◆ DIRECTIONS FOR THIS TASK: Skip the pictures. Transcribe the rest of the data below without changing a word.

◆ DATA PROVIDED:
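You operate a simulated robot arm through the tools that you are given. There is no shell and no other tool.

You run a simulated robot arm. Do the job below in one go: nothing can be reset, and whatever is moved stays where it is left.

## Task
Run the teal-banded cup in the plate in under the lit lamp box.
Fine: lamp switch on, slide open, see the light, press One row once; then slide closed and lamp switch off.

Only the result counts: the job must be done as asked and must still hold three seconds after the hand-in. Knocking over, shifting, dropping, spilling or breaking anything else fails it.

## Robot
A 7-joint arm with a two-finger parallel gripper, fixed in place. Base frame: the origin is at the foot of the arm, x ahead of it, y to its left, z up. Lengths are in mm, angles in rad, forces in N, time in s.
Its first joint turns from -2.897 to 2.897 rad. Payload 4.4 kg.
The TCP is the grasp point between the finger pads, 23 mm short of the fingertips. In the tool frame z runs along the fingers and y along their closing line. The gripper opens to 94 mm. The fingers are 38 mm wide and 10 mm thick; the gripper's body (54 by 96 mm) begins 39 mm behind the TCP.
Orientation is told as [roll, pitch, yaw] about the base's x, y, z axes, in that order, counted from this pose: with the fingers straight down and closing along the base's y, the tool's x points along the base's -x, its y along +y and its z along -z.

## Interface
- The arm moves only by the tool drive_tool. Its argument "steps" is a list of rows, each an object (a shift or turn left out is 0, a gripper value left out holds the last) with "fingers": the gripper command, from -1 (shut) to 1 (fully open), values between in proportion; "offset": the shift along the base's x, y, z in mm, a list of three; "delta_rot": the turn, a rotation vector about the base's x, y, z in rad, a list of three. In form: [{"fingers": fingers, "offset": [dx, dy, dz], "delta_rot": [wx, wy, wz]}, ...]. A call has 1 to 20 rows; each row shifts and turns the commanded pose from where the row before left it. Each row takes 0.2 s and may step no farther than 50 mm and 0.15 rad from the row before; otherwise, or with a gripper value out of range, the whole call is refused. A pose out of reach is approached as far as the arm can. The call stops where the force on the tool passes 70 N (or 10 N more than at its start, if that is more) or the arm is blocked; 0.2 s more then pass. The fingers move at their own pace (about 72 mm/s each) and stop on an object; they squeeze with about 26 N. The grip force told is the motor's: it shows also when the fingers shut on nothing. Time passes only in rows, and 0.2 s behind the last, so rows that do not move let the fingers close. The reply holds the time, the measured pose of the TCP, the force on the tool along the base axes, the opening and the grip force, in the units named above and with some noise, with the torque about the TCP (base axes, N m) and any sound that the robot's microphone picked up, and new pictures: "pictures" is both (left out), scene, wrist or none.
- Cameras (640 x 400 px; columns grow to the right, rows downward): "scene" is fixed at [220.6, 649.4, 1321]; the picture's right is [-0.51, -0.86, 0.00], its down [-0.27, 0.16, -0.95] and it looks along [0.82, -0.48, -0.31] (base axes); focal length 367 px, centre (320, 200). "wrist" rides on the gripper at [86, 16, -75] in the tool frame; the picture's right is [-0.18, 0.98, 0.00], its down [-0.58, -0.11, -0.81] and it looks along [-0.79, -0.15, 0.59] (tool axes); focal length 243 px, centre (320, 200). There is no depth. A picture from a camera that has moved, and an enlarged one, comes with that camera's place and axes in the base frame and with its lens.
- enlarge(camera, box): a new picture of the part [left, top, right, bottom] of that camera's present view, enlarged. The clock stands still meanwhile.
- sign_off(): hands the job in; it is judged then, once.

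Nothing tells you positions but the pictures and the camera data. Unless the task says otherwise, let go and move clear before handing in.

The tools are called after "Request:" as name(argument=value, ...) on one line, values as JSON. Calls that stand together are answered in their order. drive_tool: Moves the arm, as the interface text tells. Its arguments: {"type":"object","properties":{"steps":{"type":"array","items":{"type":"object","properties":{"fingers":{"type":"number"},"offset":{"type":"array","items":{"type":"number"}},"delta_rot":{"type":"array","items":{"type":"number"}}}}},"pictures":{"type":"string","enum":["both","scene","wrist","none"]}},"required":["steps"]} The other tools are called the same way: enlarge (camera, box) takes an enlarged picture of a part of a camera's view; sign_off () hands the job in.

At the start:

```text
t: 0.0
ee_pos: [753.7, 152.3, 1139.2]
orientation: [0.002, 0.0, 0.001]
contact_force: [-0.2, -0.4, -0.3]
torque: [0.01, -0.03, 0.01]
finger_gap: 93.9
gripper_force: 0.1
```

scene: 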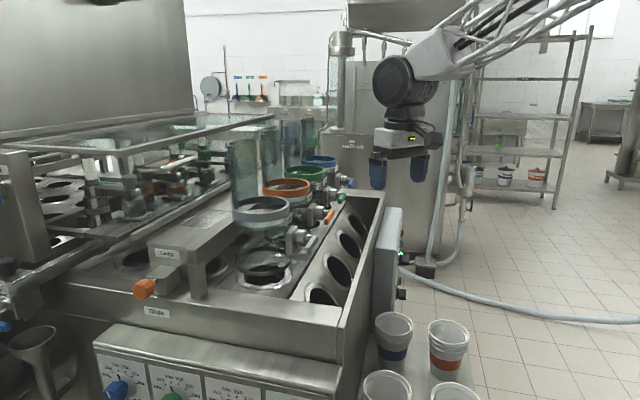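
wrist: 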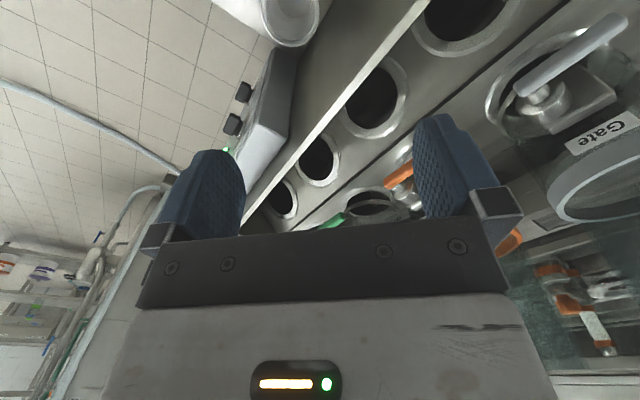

◆ RIGHT ANSWER:
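You operate a simulated robot arm through the tools that you are given. There is no shell and no other tool.

You run a simulated robot arm. Do the job below in one go: nothing can be reset, and whatever is moved stays where it is left.

## Task
Run the teal-banded cup in the plate in under the lit lamp box.
Fine: lamp switch on, slide open, see the light, press One row once; then slide closed and lamp switch off.

Only the result counts: the job must be done as asked and must still hold three seconds after the hand-in. Knocking over, shifting, dropping, spilling or breaking anything else fails it.

## Robot
A 7-joint arm with a two-finger parallel gripper, fixed in place. Base frame: the origin is at the foot of the arm, x ahead of it, y to its left, z up. Lengths are in mm, angles in rad, forces in N, time in s.
Its first joint turns from -2.897 to 2.897 rad. Payload 4.4 kg.
The TCP is the grasp point between the finger pads, 23 mm short of the fingertips. In the tool frame z runs along the fingers and y along their closing line. The gripper opens to 94 mm. The fingers are 38 mm wide and 10 mm thick; the gripper's body (54 by 96 mm) begins 39 mm behind the TCP.
Orientation is told as [roll, pitch, yaw] about the base's x, y, z axes, in that order, counted from this pose: with the fingers straight down and closing along the base's y, the tool's x points along the base's -x, its y along +y and its z along -z.

## Interface
- The arm moves only by the tool drive_tool. Its argument "steps" is a list of rows, each an object (a shift or turn left out is 0, a gripper value left out holds the last) with "fingers": the gripper command, from -1 (shut) to 1 (fully open), values between in proportion; "offset": the shift along the base's x, y, z in mm, a list of three; "delta_rot": the turn, a rotation vector about the base's x, y, z in rad, a list of three. In form: [{"fingers": fingers, "offset": [dx, dy, dz], "delta_rot": [wx, wy, wz]}, ...]. A call has 1 to 20 rows; each row shifts and turns the commanded pose from where the row before left it. Each row takes 0.2 s and may step no farther than 50 mm and 0.15 rad from the row before; otherwise, or with a gripper value out of range, the whole call is refused. A pose out of reach is approached as far as the arm can. The call stops where the force on the tool passes 70 N (or 10 N more than at its start, if that is more) or the arm is blocked; 0.2 s more then pass. The fingers move at their own pace (about 72 mm/s each) and stop on an object; they squeeze with about 26 N. The grip force told is the motor's: it shows also when the fingers shut on nothing. Time passes only in rows, and 0.2 s behind the last, so rows that do not move let the fingers close. The reply holds the time, the measured pose of the TCP, the force on the tool along the base axes, the opening and the grip force, in the units named above and with some noise, with the torque about the TCP (base axes, N m) and any sound that the robot's microphone picked up, and new pictures: "pictures" is both (left out), scene, wrist or none.
- Cameras (640 x 400 px; columns grow to the right, rows downward): "scene" is fixed at [220.6, 649.4, 1321]; the picture's right is [-0.51, -0.86, 0.00], its down [-0.27, 0.16, -0.95] and it looks along [0.82, -0.48, -0.31] (base axes); focal length 367 px, centre (320, 200). "wrist" rides on the gripper at [86, 16, -75] in the tool frame; the picture's right is [-0.18, 0.98, 0.00], its down [-0.58, -0.11, -0.81] and it looks along [-0.79, -0.15, 0.59] (tool axes); focal length 243 px, centre (320, 200). There is no depth. A picture from a camera that has moved, and an enlarged one, comes with that camera's place and axes in the base frame and with its lens.
- enlarge(camera, box): a new picture of the part [left, top, right, bottom] of that camera's present view, enlarged. The clock stands still meanwhile.
- sign_off(): hands the job in; it is judged then, once.

Nothing tells you positions but the pictures and the camera data. Unless the task says otherwise, let go and move clear before handing in.

The tools are called after "Request:" as name(argument=value, ...) on one line, values as JSON. Calls that stand together are answered in their order. drive_tool: Moves the arm, as the interface text tells. Its arguments: {"type":"object","properties":{"steps":{"type":"array","items":{"type":"object","properties":{"fingers":{"type":"number"},"offset":{"type":"array","items":{"type":"number"}},"delta_rot":{"type":"array","items":{"type":"number"}}}}},"pictures":{"type":"string","enum":["both","scene","wrist","none"]}},"required":["steps"]} The other tools are called the same way: enlarge (camera, box) takes an enlarged picture of a part of a camera's view; sign_off () hands the job in.

At the start:

```text
t: 0.0
ee_pos: [753.7, 152.3, 1139.2]
orientation: [0.002, 0.0, 0.001]
contact_force: [-0.2, -0.4, -0.3]
torque: [0.01, -0.03, 0.01]
finger_gap: 93.9
gripper_force: 0.1
```

scene: 
wrist: 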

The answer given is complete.